Four tricks to speed up your MAC
May 18, 2016 by Lore Marketing Team
As a follow up to our blog post about installing a Solid State Drive (SSD) to speed up your MAC’s performance, here are 4 more tips from the Lore Systems engineering team.
I. Install more memory (RAM)
Apps use memory (RAM) to launch and do things. Having a lot of apps open at once can make your Mac slow if you don’t have enough memory. After upgrading to an SSD, adding more RAM to you Mac will have the biggest impact on how fast it feels.
So let’s do it!
Here’s what you’ll need:
- RAM modules (often called DIMMS or sticks)
- Small Phillips screwdriver and bowl
- Anti-static wrist cuff and mat
Install more RAM
- First, check with Apple’s website to find out what type of RAM your Mac needs and the most you can upgrade to.
- Backup your data with Time Machine.
- Go here: https://support.apple.com/en-us/HT201165 and choose which Mac you have. Then follow Apple’s recommend steps to install more RAM.
II. Make sure you install all OS X updates
Apple releases new versions of OS X for a reason. It’s important to always install new updates since Apple is continuously patching security holes. And many of them contain performance enhancements so don’t miss out on a free boost by forgetting to install them!
Here’s how to always get the latest OS X updates from Apple:
- Backup your data with Time Machine.
- Launch the Mac App Store and go to the Updates Tab
- Look for any OS updates and click the Update button to download and begin the installation process. Sometimes you need to restart your computer to complete installation so make sure to save any files you’re working on.
III. Keep your disk clean and healthy
Your Mac’s hard disk or SSD stores more than just the files you work with every day. There are many hidden folders and files your Mac uses to boot up, connect to the Internet, and launch apps. As we use our Macs, OS X moves files from one part of the disk to another and sometimes this can make your Mac feel slow because your Mac needs to search everywhere to open just one file. It’s a lot like separating out every page of a book and putting each one in its own folder and then putting each folder in a different drawer of a filing cabinet. We can still read the book since we’re very organized people and labeled each folder with the right page number. But it would take a lot longer to finish than if we just kept every page together in the first place.
And we can help our Mac put all the pages back together again by performing a few simple tasks in an app called Disk Utility. And you should already be good friends if you’ve read our first few tips! Here’s what to do:
- Launch Disk Utility and select your Mac’s internal disk
- Select the First Aid tab and click Verify Disk Permissions. Your Mac will tell you if any inconsistencies are found and you can fix them by then selecting Repair Disk Permissions.

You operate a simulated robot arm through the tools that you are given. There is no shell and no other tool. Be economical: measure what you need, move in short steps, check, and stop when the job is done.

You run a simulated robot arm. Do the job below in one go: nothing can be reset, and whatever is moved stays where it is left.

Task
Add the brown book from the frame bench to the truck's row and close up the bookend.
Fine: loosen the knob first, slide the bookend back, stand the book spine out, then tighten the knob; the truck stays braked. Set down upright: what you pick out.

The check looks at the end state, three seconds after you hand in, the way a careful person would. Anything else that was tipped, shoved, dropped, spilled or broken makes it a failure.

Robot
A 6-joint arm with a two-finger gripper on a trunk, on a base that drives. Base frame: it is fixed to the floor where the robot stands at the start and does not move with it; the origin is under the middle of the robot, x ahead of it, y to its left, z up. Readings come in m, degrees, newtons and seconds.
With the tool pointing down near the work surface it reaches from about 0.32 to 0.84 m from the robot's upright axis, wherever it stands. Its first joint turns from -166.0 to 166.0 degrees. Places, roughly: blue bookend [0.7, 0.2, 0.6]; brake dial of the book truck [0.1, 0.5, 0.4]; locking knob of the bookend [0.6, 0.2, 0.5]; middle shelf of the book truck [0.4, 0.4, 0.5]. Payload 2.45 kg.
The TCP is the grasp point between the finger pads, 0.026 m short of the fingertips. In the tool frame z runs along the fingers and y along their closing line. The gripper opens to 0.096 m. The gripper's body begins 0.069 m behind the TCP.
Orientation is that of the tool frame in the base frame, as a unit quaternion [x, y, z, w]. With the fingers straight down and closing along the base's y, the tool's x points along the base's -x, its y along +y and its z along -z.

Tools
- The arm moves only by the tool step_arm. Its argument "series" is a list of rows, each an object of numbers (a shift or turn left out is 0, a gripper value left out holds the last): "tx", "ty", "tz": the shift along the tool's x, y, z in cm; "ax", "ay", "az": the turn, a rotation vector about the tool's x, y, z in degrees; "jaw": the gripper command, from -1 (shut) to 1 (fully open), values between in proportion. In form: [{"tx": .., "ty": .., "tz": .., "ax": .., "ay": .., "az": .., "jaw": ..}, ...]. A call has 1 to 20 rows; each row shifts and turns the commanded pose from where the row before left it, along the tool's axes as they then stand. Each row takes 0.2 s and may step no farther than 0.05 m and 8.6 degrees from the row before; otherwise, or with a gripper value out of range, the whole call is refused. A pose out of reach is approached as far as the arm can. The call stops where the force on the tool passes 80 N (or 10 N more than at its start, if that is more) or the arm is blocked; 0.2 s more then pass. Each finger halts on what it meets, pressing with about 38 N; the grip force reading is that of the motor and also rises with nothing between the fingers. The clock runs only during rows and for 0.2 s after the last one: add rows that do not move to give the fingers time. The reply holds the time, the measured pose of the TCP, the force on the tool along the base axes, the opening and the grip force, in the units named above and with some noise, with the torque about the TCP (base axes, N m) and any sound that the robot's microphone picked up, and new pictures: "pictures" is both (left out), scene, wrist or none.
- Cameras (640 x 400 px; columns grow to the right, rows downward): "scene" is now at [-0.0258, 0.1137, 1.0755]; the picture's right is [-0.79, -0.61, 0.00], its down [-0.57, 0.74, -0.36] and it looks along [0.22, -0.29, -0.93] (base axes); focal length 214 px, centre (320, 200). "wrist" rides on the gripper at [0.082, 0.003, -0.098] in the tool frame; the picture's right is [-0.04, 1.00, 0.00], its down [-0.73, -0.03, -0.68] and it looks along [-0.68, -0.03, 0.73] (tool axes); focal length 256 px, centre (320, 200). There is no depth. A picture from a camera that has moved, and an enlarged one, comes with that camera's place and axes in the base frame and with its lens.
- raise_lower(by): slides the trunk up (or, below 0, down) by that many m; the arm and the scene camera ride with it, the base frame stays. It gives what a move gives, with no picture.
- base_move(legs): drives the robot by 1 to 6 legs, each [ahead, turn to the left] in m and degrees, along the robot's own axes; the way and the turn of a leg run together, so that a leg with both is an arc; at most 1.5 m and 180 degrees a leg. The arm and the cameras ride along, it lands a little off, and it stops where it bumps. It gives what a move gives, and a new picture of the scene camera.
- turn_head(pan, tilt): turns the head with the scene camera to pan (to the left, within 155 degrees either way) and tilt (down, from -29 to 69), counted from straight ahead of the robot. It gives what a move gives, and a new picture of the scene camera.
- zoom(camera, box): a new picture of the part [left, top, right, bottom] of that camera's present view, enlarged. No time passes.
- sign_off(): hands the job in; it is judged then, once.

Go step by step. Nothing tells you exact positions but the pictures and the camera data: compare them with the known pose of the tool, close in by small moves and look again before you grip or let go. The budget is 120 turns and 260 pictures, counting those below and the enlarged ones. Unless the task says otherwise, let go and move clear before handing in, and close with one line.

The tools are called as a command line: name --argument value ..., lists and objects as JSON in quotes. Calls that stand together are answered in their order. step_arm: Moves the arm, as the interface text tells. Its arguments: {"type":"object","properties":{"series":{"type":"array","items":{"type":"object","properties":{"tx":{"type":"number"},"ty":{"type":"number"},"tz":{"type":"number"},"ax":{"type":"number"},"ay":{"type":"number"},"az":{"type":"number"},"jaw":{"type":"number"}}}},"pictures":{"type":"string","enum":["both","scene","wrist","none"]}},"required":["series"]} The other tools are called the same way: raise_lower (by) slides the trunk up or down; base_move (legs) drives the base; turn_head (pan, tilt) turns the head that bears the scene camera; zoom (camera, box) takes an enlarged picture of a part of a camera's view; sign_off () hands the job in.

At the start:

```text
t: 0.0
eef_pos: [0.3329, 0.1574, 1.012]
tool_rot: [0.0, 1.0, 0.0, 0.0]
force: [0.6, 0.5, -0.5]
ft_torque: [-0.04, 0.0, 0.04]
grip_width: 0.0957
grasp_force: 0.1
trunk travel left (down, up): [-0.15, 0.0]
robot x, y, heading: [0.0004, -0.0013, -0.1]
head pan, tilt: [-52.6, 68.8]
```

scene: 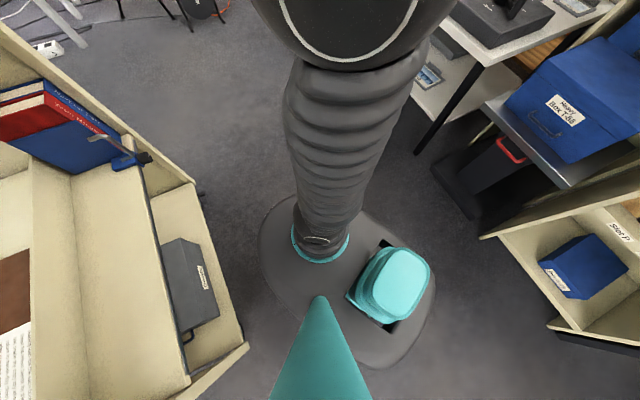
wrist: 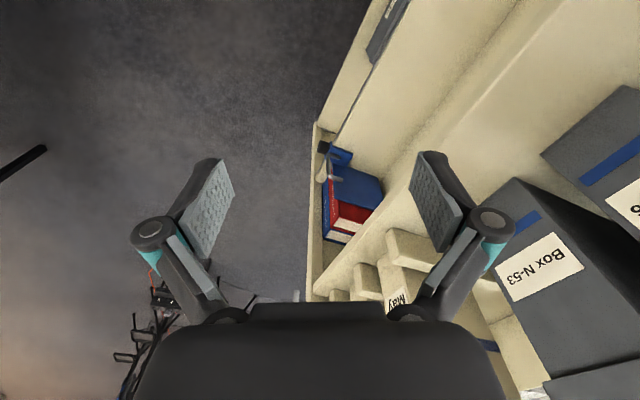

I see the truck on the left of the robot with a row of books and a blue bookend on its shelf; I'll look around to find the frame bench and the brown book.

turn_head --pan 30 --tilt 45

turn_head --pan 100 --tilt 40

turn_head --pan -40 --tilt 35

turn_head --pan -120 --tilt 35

Another quick way to improve the speed of you Mac is to make sure you have about 10-20% of your drive free. For example, if you have a 500GB drive in your Mac make sure you don’t fill it up past the 400-450GB mark. It’s with this free space that your Mac moves those hidden files around and if you don’t leave enough room for the OS to do what it needs to in the background your Mac won’t run as fast as it can. Here’s a quick way to find large files on your Mac:
- Launch Finder
- Hold down command+F
- Make sure This Mac is selected at the top to search everywhere
In the first drop down menu choose Other and then the File Size attribute from the window that pops up
- In the second drop down menu choose “is greater than” and change the KB to MB. That’s Kilobytes to Megabytes. Quick tip – there are 1024KB to every MB!
In the blank box enter any number you like. The resulting list of files will all be bigger the number for MB you chose. For example, if you put 100 in that box the files that show up are all over 100MB in size.
- Select anything you don’t need anymore and move to the Trash. And transfer any files you don’t use regularly to an external disk or flash drive.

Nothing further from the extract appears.